German Running Machine Provides Alternative to Bicycles
FLIZ is an urban mobility unit built to make getting around on foot quicker and easier
It looks like a bicycle without the pedals. Rather than sit atop, you’re suspended underneath. It seems oddly familiar, and at the same time unsettlingly foreign.
FLIZ is an urban running machine with the appearance of a bicycle that aims to improve efficiency of travel by foot. Modeled off the first bike, the “Laufrad,” the FLIZ concept provides for “ecological mobility in overcrowded urban space.” Capitalizing on the natural power of the human gait, FLIZ (similar to the German word “flitzen” for “dash”) blends running and biking for transportation that is fast and easy on the joints.

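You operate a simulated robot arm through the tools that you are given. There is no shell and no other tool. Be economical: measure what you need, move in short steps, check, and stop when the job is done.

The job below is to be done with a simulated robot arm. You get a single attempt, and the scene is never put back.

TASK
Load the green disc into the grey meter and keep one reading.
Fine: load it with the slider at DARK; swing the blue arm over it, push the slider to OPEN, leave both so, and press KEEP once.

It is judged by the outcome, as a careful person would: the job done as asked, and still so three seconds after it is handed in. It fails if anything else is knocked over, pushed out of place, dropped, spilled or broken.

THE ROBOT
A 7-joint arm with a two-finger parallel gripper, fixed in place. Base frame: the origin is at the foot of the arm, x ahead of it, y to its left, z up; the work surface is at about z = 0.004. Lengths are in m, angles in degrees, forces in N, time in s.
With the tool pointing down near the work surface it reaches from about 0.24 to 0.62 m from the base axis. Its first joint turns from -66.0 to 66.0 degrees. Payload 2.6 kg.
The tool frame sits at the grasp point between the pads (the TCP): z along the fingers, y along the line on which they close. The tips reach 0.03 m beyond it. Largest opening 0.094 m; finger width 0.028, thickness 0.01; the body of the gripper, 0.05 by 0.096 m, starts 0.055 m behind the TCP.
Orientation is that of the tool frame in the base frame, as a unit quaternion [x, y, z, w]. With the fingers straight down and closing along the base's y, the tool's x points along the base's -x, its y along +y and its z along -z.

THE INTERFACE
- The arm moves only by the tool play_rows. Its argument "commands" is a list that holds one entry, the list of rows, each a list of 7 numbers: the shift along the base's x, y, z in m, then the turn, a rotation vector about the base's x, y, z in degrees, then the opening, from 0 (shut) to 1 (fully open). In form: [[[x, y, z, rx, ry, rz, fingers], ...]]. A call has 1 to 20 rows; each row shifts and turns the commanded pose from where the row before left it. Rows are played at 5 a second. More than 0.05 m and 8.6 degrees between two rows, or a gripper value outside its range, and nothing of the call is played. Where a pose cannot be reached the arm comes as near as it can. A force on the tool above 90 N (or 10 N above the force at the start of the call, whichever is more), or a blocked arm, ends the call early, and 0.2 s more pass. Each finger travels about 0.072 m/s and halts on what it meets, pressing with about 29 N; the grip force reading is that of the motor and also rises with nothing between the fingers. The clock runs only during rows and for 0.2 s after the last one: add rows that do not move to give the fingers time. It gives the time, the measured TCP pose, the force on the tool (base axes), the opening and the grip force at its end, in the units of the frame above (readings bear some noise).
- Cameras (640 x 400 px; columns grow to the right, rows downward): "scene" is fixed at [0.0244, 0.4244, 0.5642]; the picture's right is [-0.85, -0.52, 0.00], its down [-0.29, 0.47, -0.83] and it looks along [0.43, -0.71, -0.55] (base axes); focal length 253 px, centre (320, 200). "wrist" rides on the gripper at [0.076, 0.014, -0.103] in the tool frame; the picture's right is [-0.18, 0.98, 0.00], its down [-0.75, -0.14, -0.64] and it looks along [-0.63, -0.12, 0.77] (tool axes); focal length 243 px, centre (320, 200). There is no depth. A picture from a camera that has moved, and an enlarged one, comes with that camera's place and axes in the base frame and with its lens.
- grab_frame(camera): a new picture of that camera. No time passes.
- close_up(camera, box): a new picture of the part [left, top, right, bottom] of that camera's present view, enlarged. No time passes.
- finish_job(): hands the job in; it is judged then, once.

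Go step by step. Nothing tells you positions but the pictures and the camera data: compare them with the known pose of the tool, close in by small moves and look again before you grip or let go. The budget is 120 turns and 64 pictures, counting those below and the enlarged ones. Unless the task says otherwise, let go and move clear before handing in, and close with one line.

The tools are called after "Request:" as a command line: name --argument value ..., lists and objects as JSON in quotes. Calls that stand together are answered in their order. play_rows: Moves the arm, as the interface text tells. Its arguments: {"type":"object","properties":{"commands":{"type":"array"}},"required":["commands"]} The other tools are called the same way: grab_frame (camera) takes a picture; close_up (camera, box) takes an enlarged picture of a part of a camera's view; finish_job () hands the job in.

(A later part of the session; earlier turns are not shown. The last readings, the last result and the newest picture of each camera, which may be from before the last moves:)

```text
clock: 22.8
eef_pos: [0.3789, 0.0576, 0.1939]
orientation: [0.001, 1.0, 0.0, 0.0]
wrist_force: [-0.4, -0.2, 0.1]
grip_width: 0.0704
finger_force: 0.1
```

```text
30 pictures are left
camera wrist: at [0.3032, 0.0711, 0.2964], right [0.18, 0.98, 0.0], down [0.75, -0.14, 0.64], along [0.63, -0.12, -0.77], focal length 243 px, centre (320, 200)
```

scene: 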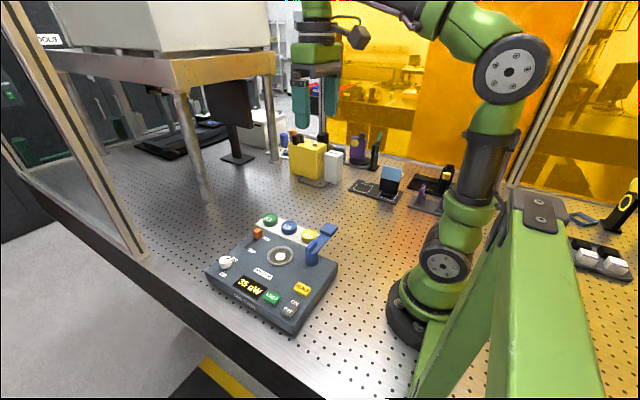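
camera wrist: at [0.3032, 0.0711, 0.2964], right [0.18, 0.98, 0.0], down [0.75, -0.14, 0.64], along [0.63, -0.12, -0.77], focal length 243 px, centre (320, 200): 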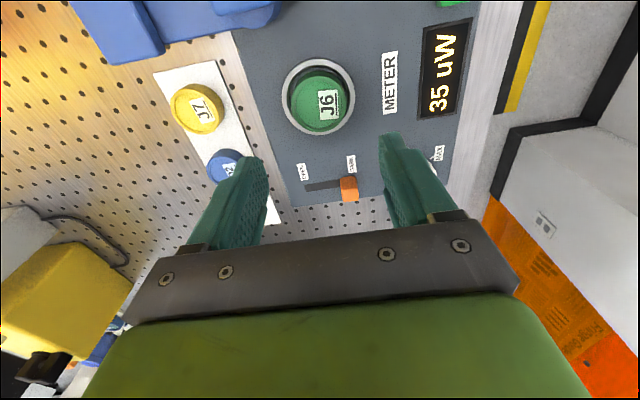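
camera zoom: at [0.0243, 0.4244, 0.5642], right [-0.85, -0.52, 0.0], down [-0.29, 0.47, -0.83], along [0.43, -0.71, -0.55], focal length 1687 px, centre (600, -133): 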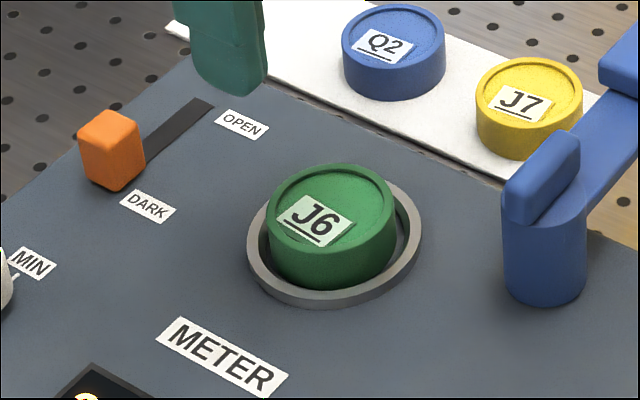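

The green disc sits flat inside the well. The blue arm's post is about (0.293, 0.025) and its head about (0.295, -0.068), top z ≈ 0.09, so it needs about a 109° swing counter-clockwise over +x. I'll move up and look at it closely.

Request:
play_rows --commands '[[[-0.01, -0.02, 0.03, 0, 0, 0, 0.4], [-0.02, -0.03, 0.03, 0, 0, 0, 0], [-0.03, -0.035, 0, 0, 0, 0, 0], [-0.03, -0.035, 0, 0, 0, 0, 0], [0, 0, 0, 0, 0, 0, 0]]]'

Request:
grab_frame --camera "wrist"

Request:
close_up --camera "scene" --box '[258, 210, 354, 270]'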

Built with a hand-laminated glass and carbon fiber frame, the FLIZ relies on familiar bicycle components such handlebar steering, brakes, and a similar wheelbase for stability. A 5-point harness system comfortably suspends the rider beneath the frame, with a split at the front of the frame for the rider’s head. Riders are perpetually bent forward with their hands on the handlebars, and the design is such that the frame relieves pressure on the groin while the harness evenly distributes the weight. Utilizing a gliding motion halfway between walking and running, the FLIZ helps riders take advantage of wheels to travel faster and further.
The FLIZ also has space to hang luggage on one of the two horizontal transverse frames, providing greater practicality for commuters.

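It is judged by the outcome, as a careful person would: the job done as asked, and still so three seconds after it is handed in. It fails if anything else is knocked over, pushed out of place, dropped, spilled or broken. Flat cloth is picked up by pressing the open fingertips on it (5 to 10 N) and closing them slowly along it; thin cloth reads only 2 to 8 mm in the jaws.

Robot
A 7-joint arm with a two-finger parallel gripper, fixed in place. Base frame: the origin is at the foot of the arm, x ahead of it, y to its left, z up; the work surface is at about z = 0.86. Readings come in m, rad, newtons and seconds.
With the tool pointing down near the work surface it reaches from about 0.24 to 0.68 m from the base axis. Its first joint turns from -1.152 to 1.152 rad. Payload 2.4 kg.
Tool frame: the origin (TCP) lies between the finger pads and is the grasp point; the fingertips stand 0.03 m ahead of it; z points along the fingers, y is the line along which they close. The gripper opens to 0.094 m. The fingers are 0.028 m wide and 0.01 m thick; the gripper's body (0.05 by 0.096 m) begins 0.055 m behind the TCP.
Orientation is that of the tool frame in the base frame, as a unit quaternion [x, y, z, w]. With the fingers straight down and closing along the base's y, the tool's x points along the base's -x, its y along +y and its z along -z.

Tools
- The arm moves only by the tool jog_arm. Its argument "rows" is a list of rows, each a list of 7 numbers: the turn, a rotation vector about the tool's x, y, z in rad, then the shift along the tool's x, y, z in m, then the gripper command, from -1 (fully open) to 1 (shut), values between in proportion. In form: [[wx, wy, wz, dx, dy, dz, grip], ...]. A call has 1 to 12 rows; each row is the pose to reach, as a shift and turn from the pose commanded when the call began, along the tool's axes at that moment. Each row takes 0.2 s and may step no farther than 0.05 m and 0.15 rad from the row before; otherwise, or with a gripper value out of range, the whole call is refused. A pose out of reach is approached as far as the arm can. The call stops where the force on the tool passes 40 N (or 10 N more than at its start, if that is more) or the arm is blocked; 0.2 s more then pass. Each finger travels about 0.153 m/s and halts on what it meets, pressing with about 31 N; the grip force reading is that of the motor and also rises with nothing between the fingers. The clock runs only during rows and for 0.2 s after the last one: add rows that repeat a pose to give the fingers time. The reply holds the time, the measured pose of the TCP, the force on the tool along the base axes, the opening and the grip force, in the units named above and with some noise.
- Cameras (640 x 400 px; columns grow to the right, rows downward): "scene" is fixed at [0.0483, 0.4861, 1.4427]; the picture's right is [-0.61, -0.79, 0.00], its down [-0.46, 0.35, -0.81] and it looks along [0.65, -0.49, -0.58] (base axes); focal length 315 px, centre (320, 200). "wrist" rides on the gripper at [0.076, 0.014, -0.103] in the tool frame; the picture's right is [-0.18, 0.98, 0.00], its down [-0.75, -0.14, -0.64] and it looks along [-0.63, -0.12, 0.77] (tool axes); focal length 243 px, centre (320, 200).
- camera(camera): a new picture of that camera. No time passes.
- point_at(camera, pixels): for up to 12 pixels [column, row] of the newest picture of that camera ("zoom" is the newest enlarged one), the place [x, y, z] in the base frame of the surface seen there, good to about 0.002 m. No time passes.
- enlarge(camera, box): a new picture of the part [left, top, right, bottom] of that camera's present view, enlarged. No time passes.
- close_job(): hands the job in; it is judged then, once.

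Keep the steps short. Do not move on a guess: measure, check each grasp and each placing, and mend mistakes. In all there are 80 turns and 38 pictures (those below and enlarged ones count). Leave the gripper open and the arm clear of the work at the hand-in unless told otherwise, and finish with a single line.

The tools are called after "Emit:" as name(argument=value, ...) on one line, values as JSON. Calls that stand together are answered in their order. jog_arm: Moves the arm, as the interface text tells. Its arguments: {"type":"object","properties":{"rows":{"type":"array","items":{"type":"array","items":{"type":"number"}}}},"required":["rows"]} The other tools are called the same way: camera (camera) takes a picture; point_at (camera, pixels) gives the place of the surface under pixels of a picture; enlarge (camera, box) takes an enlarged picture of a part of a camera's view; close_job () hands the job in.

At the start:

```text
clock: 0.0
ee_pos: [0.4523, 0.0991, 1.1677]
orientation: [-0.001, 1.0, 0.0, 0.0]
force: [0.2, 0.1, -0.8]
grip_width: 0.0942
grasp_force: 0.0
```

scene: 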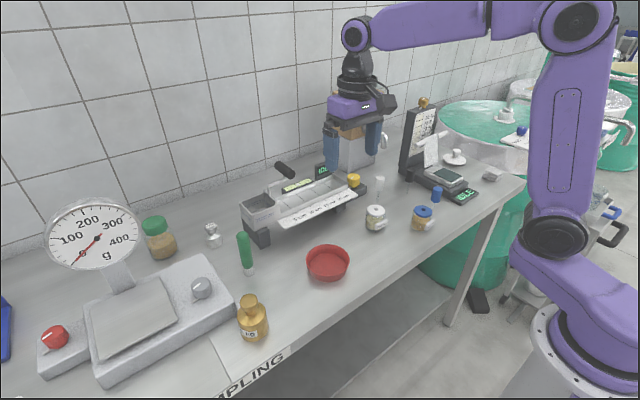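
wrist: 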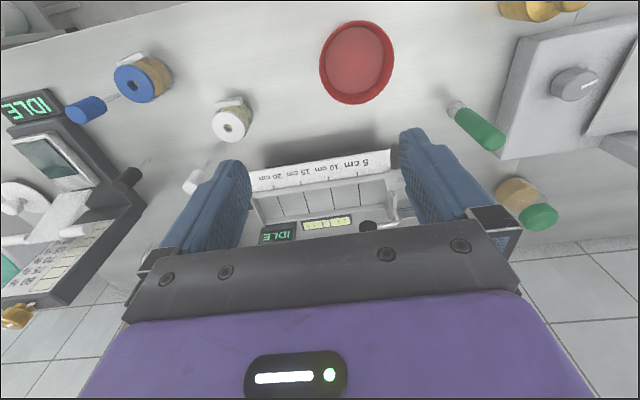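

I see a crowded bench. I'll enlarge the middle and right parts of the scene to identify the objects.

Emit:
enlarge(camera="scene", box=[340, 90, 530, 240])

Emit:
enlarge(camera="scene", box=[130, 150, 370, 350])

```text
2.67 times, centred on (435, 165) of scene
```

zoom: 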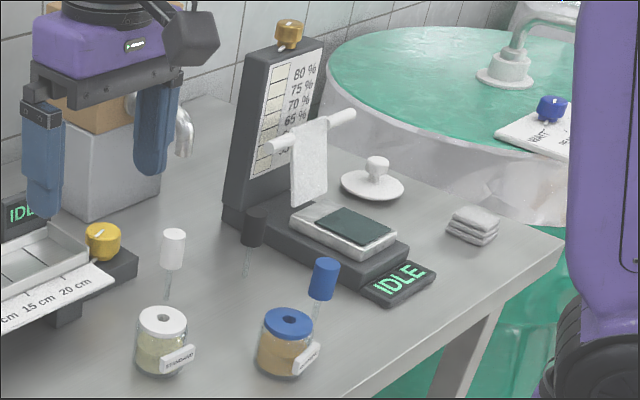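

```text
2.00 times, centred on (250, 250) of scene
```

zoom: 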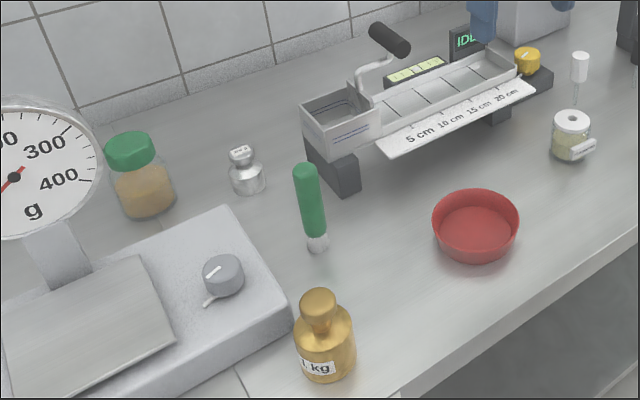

An area of real promise for the FLIZ, however, is in rehabilitation and physical therapy. With easy motion and harness suspension, the FLIZ provides for a gentler means of travel that is low-impact on the joints. For those suffering restricted movement, this could become a great way to improve mobility and leg strength without the stress of running or bicycling.
While there is some promise in the design, there are also a few areas that would need to be improved before any kind of mass adoption. The main concern being safety, what with the rider’s head stuck inside the frame with little ability to move its position whilst strapped in. Naturally, it would be best to wear a helmet and only use the FLIZ in areas that are relatively flat. Still, it’s an interesting adaptation to a vehicle that has remained relatively unchanged in the last century.